### READING PASSAGE
[start]
Figure 5 shows the photochemical reaction energy profile of TPS cation under EUV exposure. In our computational study, ‘electron trapping’ is assumed to occur when the TPS cation captures lower energy secondary electrons (<10 eV). Once the TPS radical is generated, it spontaneously dissociates from the stable DPS molecule and phenyl radical (1). On the other hand, ‘internal excitation’ is assumed to occur when the secondary electron transfers energy to an electron by excitation from HOMO to LUMO. This excited TPS cation also undergoes the dissociation into DPS radical cation and a phenyl radical (2) or DPS molecule with a phenyl cation (2-1). The unstable phenyl radical would soon attack the ortho-position of the phenyl ring in the DPS molecule to form an (ortho)-(phenylthio) biphenyl radical (3) [11,12,13]. After or during its generation, the (ortho)-(phenylthio) biphenyl radical (3) reduces other PAG cations to form the cation (4). The subsequent proton release and recombination between the proton and PAG counter-anion would be the last step of the photo acid generation from the PAG cation (5).
[end]
### AIM 1
For this exercise, write out exactly, and only, the lines running from the line that contains "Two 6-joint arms" through the line that contains "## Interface". Format them as a two-column Markdown table, ID for the number and String for the line, without blank lines.

### DATASET CONTENT
[start]
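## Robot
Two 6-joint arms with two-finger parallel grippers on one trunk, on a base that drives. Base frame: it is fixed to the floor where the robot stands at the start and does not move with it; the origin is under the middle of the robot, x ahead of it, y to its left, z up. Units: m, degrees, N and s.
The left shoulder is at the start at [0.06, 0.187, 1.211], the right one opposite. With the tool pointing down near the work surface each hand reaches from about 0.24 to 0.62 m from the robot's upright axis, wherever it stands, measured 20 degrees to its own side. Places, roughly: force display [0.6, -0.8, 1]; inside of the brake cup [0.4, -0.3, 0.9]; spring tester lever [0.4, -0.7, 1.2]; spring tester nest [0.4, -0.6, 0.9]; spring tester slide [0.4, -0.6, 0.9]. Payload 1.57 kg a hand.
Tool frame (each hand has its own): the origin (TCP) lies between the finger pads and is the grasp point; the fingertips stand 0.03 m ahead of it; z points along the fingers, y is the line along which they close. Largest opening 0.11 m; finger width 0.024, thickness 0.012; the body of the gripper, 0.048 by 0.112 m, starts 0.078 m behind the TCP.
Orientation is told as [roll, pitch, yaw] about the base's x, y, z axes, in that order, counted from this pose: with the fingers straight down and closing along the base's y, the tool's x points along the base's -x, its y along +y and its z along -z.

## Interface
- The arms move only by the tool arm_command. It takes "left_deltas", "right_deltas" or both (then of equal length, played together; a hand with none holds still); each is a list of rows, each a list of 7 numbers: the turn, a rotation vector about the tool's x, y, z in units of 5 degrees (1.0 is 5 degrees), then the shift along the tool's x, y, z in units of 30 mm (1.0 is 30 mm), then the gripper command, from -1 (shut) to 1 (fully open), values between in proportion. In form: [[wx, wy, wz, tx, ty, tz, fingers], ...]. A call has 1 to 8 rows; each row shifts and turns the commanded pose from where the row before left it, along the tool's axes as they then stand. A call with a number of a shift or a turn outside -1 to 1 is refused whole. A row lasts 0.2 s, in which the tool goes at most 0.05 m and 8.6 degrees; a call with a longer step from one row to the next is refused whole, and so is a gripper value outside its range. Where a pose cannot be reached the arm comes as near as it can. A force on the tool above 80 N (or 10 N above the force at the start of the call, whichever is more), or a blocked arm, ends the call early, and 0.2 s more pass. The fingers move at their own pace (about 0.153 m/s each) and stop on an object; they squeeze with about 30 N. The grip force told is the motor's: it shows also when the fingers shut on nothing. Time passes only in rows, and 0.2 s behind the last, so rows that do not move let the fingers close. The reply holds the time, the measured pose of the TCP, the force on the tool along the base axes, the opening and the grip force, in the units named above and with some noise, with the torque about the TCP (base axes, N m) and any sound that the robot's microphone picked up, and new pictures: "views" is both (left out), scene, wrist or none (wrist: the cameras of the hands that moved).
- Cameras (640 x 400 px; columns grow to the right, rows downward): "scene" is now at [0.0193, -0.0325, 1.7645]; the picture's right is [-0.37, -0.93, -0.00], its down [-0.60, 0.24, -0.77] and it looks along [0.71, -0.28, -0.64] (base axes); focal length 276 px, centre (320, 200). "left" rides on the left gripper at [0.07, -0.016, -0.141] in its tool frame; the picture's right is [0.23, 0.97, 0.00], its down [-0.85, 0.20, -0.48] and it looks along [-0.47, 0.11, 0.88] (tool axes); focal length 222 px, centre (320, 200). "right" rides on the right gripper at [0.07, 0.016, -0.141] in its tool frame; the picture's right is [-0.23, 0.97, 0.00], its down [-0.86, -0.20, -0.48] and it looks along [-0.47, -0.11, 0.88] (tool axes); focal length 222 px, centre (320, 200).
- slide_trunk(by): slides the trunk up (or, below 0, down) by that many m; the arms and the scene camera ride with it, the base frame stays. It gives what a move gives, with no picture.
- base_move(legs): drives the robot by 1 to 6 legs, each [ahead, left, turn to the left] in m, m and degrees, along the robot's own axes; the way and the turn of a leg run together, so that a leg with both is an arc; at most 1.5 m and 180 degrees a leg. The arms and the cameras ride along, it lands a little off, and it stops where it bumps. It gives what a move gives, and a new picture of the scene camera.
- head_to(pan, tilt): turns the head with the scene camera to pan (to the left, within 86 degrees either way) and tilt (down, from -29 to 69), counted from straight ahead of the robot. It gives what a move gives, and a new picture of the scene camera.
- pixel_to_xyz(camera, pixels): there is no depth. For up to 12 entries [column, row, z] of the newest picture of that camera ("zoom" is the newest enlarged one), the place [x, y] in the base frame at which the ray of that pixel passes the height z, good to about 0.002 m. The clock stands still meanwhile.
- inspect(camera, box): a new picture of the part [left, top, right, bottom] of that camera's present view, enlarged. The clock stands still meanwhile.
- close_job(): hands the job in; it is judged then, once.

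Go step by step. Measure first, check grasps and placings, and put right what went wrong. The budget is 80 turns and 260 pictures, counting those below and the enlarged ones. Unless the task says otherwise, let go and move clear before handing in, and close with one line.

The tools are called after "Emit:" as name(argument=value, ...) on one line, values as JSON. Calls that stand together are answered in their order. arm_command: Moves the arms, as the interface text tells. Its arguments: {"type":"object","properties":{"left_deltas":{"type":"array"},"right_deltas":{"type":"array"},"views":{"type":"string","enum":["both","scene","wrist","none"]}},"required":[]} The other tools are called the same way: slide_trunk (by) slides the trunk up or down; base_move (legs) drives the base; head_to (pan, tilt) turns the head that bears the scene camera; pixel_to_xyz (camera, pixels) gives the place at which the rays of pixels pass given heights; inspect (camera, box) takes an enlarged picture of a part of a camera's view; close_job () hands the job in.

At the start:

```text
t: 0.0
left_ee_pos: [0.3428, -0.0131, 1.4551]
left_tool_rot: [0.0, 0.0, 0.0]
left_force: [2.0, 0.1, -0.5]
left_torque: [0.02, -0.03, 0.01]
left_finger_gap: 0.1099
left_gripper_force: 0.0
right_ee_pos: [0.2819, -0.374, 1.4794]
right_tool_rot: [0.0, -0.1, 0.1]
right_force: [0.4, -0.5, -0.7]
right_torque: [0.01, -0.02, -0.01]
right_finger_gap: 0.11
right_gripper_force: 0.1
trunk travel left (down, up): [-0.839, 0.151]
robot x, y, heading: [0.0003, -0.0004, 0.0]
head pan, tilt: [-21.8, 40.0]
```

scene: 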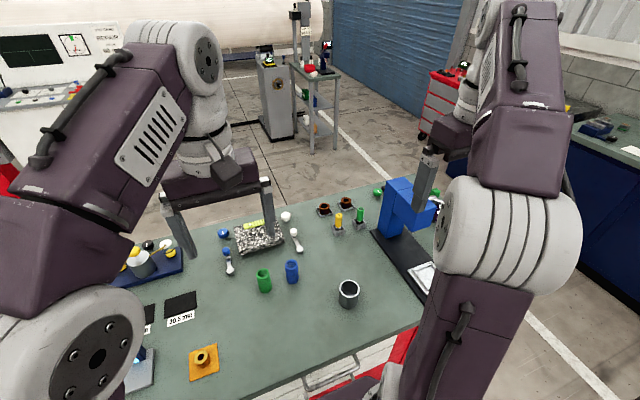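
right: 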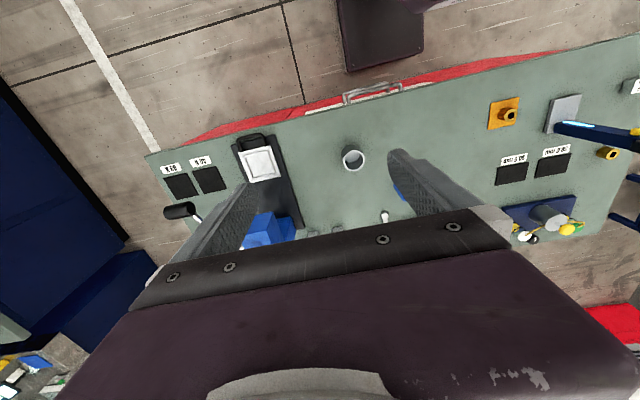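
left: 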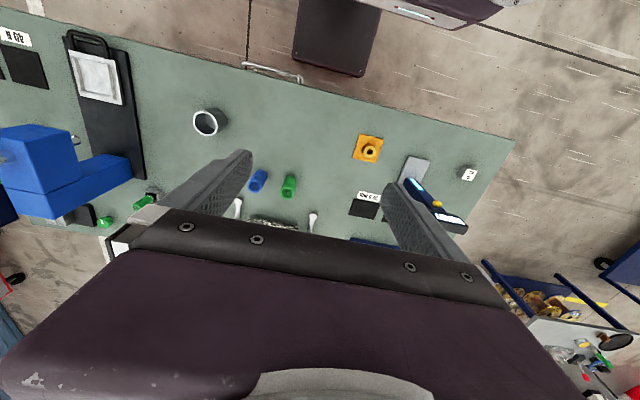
[end]
### AIM 2
Pick up the reading passage at the point where it stops and go on.

### WRITTEN REPLY 1
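| ID | String |
|---|---|
| 1 | Two 6-joint arms with two-finger parallel grippers on one trunk, on a base that drives. Base frame: it is fixed to the floor where the robot stands at the start and does not move with it; the origin is under the middle of the robot, x ahead of it, y to its left, z up. Units: m, degrees, N and s. |
| 2 | The left shoulder is at the start at [0.06, 0.187, 1.211], the right one opposite. With the tool pointing down near the work surface each hand reaches from about 0.24 to 0.62 m from the robot's upright axis, wherever it stands, measured 20 degrees to its own side. Places, roughly: force display [0.6, -0.8, 1]; inside of the brake cup [0.4, -0.3, 0.9]; spring tester lever [0.4, -0.7, 1.2]; spring tester nest [0.4, -0.6, 0.9]; spring tester slide [0.4, -0.6, 0.9]. Payload 1.57 kg a hand. |
| 3 | Tool frame (each hand has its own): the origin (TCP) lies between the finger pads and is the grasp point; the fingertips stand 0.03 m ahead of it; z points along the fingers, y is the line along which they close. Largest opening 0.11 m; finger width 0.024, thickness 0.012; the body of the gripper, 0.048 by 0.112 m, starts 0.078 m behind the TCP. |
| 4 | Orientation is told as [roll, pitch, yaw] about the base's x, y, z axes, in that order, counted from this pose: with the fingers straight down and closing along the base's y, the tool's x points along the base's -x, its y along +y and its z along -z. |
| 5 | ## Interface |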

### WRITTEN REPLY 2
Usually, deprotonation energy varies by proton acceptor molecules, but to simplify our model, we introduced another parameter that could represent the proton release ability. Herein, we denote it as pKa(DPS) and pKa(rearranged). We describe the detailed equation in the next section, Section 3—‘Computational Details’. As the acid catalyzes the pattern-forming polarity change reaction of photoresist and the acid generation efficiency is the function of pKa parameters of PAG cation reaction intermediates, it clearly indicates that the pKa parameters can be the quintessential factors to build exposure dose, prediction models.

2.3. Two-Parameter Dose-Prediction Model (for TPS Cations from Ref. [10])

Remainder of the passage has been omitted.